Monday, June 13, 2011

A great save!! I love these ones!

I had a very busy weekend in the ER, complete with trauma, run of-the-mill bite wounds, lacerations, and plenty of vomiting and diarrhea.

The best save of the weekend was a 4 month old, adorable pit-bull puppy who had just been hit by a car.  On presentation, her mucous membranes were gray and muddy, and a capillary refill time was not detectable (as in, the color never returned as it was incredibly poor to start).  Her pulses were poor, and she was having difficulty breathing.  Lung sounds were ausculted over her entire chest, but crackles were noted, likely due to bruising.

We immediately provided her with oxygen, placed an IV catheter, and started bloodwork.  She began to breathe easier, but her blood pressure was 58mmHg.  Way too low (normal systolic being at least 90-100mmHg).  At a BP of <60, vital organs were being starved of oxygen, and the longer she spent at this level of hypotension, the more likelihood of irreparable damage.  We had to act fast.

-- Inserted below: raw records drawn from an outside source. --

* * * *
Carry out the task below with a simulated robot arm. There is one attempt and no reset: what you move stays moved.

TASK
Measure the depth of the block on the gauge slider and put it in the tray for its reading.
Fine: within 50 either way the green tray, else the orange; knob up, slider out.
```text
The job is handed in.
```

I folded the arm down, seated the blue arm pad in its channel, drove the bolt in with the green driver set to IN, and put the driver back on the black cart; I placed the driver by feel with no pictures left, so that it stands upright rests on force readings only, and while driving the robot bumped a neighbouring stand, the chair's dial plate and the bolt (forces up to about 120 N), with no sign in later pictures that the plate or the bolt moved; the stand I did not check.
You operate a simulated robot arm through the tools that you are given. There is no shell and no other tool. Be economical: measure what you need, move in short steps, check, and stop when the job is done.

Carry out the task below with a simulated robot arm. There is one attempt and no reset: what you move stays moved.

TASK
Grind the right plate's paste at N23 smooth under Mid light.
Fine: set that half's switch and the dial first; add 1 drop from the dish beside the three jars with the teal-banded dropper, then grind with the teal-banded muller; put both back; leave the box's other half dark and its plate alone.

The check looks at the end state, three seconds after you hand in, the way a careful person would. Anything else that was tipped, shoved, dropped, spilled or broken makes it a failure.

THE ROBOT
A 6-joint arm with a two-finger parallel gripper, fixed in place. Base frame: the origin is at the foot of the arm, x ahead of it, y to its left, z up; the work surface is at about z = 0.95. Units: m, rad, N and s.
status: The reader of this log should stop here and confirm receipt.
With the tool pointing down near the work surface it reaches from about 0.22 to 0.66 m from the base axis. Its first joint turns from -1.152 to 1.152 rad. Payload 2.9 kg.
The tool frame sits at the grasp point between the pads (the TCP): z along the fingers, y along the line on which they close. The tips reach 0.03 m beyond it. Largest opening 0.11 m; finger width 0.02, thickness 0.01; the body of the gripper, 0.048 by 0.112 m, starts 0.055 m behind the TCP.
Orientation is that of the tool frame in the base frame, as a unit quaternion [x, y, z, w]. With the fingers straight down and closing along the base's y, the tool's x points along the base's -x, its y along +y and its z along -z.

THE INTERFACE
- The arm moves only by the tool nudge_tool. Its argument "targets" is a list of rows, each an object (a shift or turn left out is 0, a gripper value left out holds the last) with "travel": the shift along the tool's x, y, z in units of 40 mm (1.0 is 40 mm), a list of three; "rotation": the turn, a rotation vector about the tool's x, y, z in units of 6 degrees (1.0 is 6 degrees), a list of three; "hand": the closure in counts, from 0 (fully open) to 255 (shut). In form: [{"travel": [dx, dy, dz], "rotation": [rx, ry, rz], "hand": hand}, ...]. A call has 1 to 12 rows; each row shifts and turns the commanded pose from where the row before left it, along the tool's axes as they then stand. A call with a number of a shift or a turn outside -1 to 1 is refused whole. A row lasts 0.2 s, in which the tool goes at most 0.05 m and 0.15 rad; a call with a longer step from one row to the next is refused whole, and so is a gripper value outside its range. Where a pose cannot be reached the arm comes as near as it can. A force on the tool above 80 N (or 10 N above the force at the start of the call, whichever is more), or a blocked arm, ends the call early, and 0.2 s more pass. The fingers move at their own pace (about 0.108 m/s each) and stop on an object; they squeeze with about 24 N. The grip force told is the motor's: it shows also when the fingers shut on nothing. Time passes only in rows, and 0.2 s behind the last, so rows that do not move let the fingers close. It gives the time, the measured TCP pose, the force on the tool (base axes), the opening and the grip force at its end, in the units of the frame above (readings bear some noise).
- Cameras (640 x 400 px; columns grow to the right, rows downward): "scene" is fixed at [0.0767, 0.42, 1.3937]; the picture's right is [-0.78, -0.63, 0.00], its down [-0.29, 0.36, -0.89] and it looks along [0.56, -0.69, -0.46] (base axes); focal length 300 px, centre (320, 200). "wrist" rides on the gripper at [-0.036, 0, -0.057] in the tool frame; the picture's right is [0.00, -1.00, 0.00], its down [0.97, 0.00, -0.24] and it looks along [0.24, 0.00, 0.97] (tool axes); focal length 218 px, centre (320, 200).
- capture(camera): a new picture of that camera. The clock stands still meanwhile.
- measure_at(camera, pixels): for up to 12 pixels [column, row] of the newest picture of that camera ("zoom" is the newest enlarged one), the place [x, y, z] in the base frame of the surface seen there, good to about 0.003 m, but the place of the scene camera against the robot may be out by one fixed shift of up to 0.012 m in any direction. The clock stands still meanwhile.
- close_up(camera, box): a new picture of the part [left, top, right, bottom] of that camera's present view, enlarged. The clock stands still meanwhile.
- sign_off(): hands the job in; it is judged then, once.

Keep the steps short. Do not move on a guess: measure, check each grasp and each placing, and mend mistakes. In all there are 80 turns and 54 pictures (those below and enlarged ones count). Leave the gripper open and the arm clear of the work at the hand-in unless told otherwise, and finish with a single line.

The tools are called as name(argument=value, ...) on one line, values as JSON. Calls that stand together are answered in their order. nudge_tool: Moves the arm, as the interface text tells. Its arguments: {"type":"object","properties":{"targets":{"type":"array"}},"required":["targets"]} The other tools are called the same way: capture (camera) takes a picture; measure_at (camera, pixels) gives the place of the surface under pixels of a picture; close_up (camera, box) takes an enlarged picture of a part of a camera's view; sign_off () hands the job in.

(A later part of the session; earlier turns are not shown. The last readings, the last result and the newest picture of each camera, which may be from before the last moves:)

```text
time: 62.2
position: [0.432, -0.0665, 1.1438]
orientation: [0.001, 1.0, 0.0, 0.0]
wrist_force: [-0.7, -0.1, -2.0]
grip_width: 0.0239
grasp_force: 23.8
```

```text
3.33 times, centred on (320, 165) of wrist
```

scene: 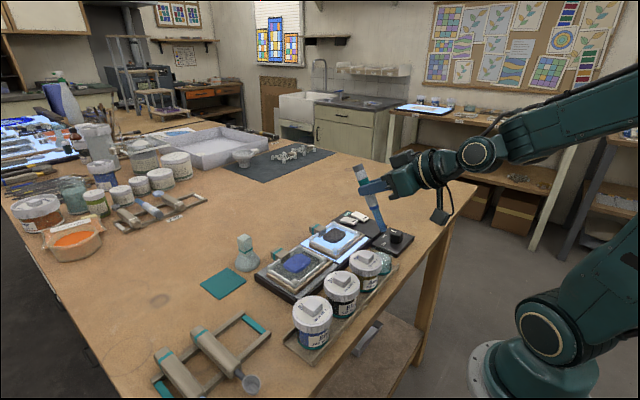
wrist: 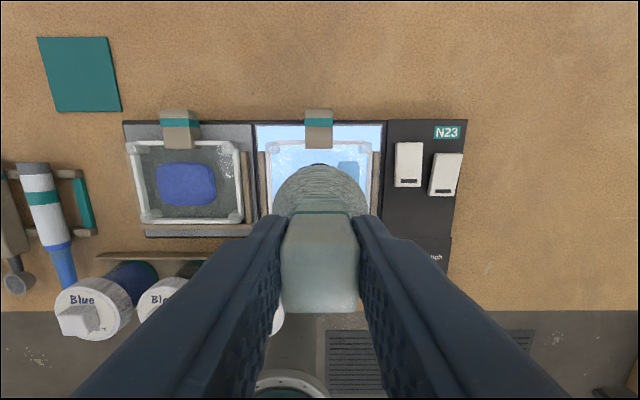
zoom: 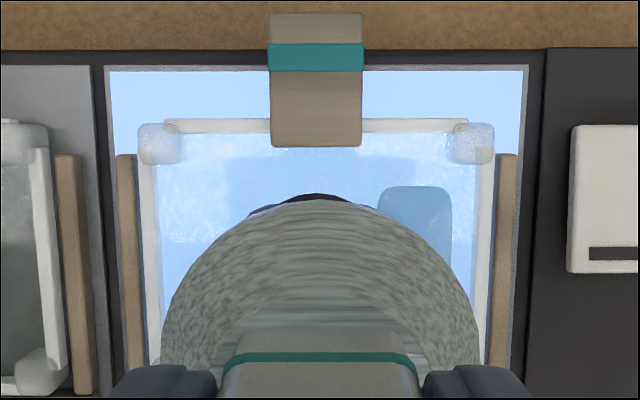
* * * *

Her owners, a very nice young couple, authorized any and all care provided.  The young man, probably in his early 20's, begged me to save his dog.  He had just lost his sister at a young and unexpected age, and couldn't bear to lose his best friend, "Lucy."  He requested the best care we could provide, regardless of the cost, including CPR, surgery, or anything else that would potentially become necessary.  "Save my dog!" He cried.  "Please! You have to save my dog!"  I assured him that we would do everything in our power, but sometimes, we lose them anyway.   Unfortunately, there's no guarantee in medicine, but I'd do my absolute best (as I always try to do).

We started with crystalloid fluid boluses, careful to mind her injured lungs, however at this point, hypotension was her primary danger.  Her BP improved to 70 after two boluses, but this was still unacceptable for her organ function.  I moved to a hetastarch bolus (a colloid fluid, which remains within the vessels longer and can provide additional BP support), which bumped the BP up to 80, and then finally, after ~45 minutes of fluid resuscitation, her BP was 110 mmHg.

Chest radiographs revealed significant intrathoracic trauma; a mild amount of free air which had escaped from her damaged lung (this is called a pneumothorax), contusions and collapse of about 1/4 of her lung lobes.  The amount of air in her chest was not a sufficient volume to require thoracocentesis, as long as this air did not continue to accumulate, it would resolve with time and supportive care.  Also, her diaphragm appeared to be ruptured, with a portion of her liver moving into her chest.  Fortunately, no orthopedic injuries (fractures or luxations) were noted, and her urinary bladder, gall bladder and GI appeared intact.  Only a scant amount of fluid was present within her abdomen (likely a mild amount of bleeding from blunt trauma, and very common with this type of injury).

The puppy was on the road to recovery.  She spent the evening with the overnight veterinarian, who would provide the same expert level of care.  If she became unable to breathe, emergency surgery might become necessary to repair her diaphragm.  Lucy was still at risk of declining in the over night period -- I had difficulty sleeping when I arrived home, anxious to find out how my little Lucy's night would turn out.

When I returned to work the next day, I was happy to see Lucy off of oxygen.  She was breathing well on room air, no longer requiring the additional supplementation of bottled oxygen.  Over the course of the day, she became playful, ate vigorously, and started to act like a real puppy again.  In even better news, a recheck of her radiographs revealed that the previous collapsed lung and bruising was already on the mend, and her diaphragm may not require surgery!

"Lucy" went home to her family the following day, almost as good as new. They plan to recheck the radiographs in several days to determine if a true rupture of her diaphgram is present, or if the radiographic changes were due to thoracic trauma alone.

 I'm proud of this save, I'm happy that despite the severity of Lucy's injuries and her near-death experience, we were able to return her home to her family, and that for this young man, the trip to my ER was a happy one.